Friday, October 24, 2014

A Recap of Life

In the midst of working on a paper of a heavy metal anthology, I have made the decision that this blog post is more important to me and my grade can wait.  For those of you reading, please feel flattered.

This post serves no more purpose then to give me an outlet to write something down, a craving I've had for a few days now.  I would be lying if I said I came here on free will.  In truth, I have just returned from a showing of the film Life Itself, chronicling the life of influential film critic Robert Ebert up to his recent death.  The film was very well done, and emotional in a way that invigorated me into a desire to create, which is a feeling I try to cherish very deeply and more times than not end up allowing to slip by.  Whether this post will grow into more, I am unsure but hopeful.  I wish to use this blog as an outlet for my day-to-day thoughts and directions.  It will also serve as a place to post my different written works of poetry, short fiction, essays, etc.  Is this productive?  The big picture suggests no, but my fingers currently typing these words say yes.  I have neglected this blog and many others.  I have gotten tired of writing posts that claim a rebirth of this specific medium, so I will not make such a declaration.  Instead, I will leave before making a conclusion in the hopes that it will open the door to a new experience for me.  Teachings of responsibility while simultaneously surrounding myself in text.  The future of this blog is unclear, and based on past experience quite dark, but along with this open-ended paragraph, I myself will keep an open mind.

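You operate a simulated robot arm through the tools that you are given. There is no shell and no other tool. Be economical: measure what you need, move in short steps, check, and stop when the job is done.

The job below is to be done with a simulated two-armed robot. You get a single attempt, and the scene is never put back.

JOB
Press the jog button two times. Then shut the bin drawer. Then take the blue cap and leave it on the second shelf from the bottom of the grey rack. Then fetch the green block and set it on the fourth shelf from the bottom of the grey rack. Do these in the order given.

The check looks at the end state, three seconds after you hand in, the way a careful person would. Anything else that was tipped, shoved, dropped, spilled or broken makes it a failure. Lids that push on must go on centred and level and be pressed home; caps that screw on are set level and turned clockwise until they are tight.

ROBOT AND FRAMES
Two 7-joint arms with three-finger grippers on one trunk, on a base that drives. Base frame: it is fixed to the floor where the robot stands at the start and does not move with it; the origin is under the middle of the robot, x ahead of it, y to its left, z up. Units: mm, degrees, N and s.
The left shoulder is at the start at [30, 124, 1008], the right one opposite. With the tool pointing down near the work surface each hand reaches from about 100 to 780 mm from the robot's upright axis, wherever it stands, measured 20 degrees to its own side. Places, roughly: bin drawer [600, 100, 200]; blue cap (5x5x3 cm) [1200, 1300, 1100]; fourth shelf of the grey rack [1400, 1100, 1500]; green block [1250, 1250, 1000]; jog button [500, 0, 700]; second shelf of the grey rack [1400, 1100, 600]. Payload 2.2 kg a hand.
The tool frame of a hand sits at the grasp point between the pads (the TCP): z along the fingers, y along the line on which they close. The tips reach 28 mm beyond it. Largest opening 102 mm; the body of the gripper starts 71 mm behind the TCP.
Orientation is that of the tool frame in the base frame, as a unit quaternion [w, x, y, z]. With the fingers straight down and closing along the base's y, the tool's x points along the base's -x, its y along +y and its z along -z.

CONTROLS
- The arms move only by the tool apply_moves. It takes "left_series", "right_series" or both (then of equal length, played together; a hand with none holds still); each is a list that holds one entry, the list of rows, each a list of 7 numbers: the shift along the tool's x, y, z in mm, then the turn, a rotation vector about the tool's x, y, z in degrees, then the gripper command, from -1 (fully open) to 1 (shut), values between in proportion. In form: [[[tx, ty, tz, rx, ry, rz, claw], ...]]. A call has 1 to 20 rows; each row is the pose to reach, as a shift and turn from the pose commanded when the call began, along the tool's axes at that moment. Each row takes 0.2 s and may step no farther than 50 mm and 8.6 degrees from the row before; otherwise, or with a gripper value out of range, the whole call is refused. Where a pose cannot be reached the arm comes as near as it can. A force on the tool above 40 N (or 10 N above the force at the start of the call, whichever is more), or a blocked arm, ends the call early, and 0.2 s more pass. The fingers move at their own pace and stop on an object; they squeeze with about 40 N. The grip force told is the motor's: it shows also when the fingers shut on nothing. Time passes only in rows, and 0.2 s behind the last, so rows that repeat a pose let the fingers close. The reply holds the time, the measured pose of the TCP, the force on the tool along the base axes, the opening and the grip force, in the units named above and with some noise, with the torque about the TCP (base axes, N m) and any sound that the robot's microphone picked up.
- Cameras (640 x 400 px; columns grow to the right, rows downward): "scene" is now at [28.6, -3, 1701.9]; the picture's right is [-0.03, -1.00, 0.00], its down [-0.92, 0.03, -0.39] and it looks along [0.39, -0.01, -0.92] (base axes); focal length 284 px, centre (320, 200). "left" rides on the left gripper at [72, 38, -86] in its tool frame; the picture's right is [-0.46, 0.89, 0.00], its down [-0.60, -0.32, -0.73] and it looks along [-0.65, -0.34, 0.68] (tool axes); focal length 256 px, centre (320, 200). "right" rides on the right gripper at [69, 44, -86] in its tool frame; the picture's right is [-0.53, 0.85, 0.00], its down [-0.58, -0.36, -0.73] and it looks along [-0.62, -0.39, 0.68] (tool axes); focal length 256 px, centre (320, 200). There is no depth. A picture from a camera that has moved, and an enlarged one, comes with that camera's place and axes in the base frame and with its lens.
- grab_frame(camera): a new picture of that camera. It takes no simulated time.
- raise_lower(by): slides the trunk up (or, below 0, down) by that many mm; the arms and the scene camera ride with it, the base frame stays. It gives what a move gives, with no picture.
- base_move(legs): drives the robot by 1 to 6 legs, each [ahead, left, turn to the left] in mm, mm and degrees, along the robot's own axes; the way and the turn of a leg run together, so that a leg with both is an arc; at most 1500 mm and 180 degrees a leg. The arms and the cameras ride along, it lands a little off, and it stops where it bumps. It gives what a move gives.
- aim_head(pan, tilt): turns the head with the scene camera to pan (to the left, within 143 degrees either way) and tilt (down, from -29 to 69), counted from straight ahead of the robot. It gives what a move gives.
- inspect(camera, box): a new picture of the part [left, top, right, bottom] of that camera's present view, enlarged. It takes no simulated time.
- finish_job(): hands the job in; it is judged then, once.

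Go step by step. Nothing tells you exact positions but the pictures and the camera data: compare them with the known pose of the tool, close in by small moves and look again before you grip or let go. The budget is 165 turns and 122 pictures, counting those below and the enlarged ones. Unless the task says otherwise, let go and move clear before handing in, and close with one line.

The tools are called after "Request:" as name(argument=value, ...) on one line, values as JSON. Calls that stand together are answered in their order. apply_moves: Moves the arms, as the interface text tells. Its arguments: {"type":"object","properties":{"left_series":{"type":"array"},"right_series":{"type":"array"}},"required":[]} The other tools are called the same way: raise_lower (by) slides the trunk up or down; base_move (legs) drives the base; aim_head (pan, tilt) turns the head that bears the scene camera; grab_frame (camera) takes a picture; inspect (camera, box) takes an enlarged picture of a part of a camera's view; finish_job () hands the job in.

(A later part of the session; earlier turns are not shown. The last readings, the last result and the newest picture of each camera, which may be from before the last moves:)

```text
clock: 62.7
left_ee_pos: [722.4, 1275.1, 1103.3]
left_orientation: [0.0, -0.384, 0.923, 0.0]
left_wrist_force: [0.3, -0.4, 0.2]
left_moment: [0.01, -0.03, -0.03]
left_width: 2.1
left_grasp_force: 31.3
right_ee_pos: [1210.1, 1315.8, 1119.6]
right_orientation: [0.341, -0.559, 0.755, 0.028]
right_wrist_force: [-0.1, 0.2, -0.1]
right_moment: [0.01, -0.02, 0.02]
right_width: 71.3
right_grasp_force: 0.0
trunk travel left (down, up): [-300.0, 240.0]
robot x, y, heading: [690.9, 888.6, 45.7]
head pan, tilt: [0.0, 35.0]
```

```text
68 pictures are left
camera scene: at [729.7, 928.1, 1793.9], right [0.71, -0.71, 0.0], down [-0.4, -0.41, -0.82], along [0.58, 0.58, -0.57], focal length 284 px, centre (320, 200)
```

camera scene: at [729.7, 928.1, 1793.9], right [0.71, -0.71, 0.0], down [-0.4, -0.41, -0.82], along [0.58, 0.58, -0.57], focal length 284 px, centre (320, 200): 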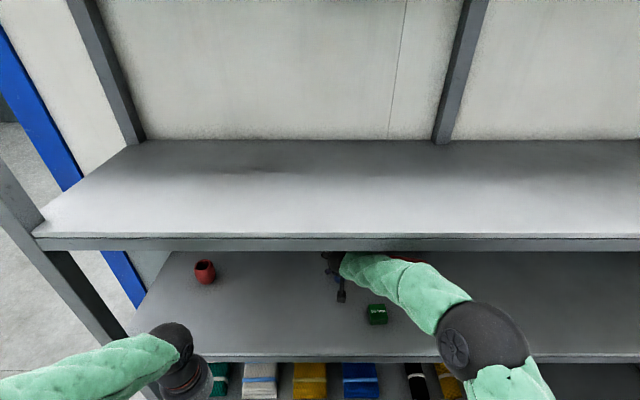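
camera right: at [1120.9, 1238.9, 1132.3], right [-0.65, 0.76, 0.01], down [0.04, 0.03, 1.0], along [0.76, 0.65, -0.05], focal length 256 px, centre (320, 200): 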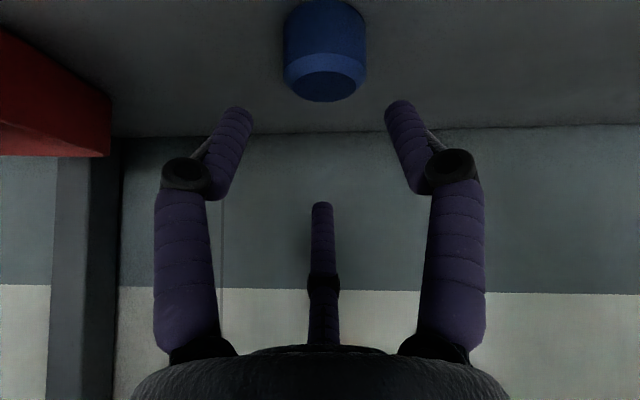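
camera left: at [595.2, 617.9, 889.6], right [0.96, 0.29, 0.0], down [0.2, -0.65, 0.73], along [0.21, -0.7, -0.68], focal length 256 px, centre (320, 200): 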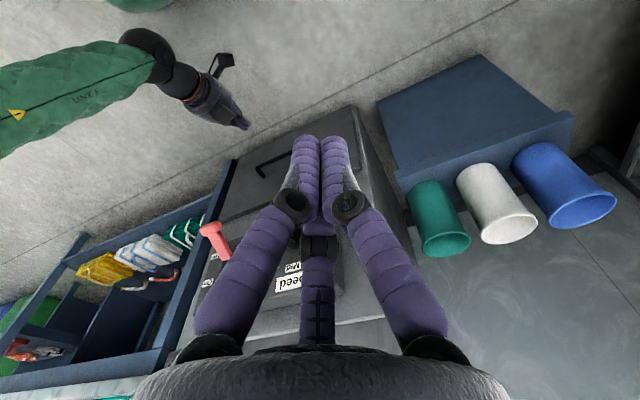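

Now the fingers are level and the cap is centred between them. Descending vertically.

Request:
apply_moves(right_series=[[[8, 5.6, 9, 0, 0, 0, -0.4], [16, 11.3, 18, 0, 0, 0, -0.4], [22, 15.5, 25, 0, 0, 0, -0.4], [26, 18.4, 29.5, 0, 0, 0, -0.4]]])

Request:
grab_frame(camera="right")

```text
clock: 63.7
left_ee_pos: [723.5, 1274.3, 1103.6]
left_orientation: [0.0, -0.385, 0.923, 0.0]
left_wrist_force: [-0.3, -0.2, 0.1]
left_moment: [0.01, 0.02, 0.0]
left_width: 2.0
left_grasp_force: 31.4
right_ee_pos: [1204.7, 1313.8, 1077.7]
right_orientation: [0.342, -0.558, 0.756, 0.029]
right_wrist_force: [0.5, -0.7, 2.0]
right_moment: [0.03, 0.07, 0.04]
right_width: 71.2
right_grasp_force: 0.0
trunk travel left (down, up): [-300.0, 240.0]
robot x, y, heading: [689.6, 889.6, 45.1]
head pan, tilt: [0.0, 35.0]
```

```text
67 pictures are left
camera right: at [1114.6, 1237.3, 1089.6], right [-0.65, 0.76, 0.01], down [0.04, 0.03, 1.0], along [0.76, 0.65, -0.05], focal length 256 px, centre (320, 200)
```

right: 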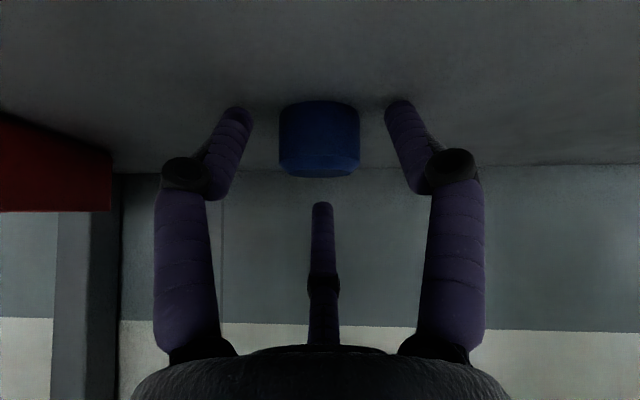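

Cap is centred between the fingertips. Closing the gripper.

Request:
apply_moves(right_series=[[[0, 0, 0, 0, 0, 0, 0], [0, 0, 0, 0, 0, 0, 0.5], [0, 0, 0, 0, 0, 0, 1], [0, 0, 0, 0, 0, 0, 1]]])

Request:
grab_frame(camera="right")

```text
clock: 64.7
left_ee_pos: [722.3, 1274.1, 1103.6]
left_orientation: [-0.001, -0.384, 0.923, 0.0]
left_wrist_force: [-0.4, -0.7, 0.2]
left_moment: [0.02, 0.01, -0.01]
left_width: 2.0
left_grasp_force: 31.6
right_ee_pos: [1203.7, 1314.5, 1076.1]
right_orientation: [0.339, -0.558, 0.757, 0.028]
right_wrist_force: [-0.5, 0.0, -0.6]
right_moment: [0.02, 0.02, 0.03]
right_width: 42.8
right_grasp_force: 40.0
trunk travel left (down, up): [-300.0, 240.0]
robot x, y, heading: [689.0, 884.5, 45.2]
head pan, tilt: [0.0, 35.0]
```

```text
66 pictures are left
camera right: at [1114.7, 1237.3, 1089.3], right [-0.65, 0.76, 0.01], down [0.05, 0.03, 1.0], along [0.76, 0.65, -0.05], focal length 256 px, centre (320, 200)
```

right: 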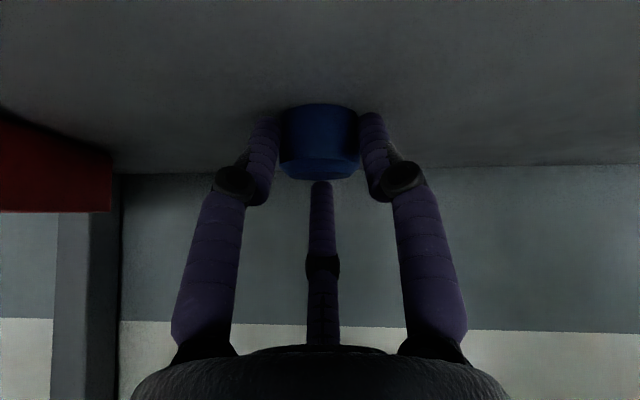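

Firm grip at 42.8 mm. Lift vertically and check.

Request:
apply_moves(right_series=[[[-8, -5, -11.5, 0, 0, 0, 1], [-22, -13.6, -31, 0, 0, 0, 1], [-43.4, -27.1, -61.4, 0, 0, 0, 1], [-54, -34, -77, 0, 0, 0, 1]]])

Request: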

Wednesday, October 8, 2014

To the Lovely Girl in the Window

It strikes me as surprising how I’ve never noticed
The gloomy shadows of this dark neighborhood
Until I discovered the warm summer’s light
From the window where she stood.
During a casual, nightly drive,
I took nothing more than a glance
And in that moment, to see you there
In your beauty, and your brilliance
To spend an infinity in mere seconds
When my modest peek turned into a longing stare
As I saw all I needed in my life
Standing at the window, combing her hair.
Her eyes drifted out into the night
Oh, how the urgency rose in my to catch them
To pluck her vision and keep it close
I would treasure her attention like a valuable gem.
“Do not judge a book by it’s cover,”
Is a relatively flawed and dated phrase
For in that moment, I felt as if
I had read her entire story, page to page.
Perhaps, if only out of desperation
The only end I could possibly see
To this plotline that she has beautifully crafted
Would be to end it with me.
But, as forever drew to a close
And reality continued its forward motion
I realized the flaw of my captivating fantasy
And the foolishness of my lovesick notion.
Because it wasn’t until my vision of her was broken
That I realized, to her, I was nothing.
I wish I could say I saw her again
But sadly, I would be bluffing.
To her, I was simply another, aimless soul.
Traveling through a nightly void of nonexistent dreams
A background piece for her own life story
A speck of dust on her life’s support beams
Obvious, I know, that I wanted more
There was only so much I could’ve taken
It is best to move with the flow of time
Instead of deeming my heart a forsaken
So I move ahead with her tucked away
In the recesses of my mind’s eye
Since I couldn’t say it then, I might as well say it now


To the lovely girl in the window, good-bye.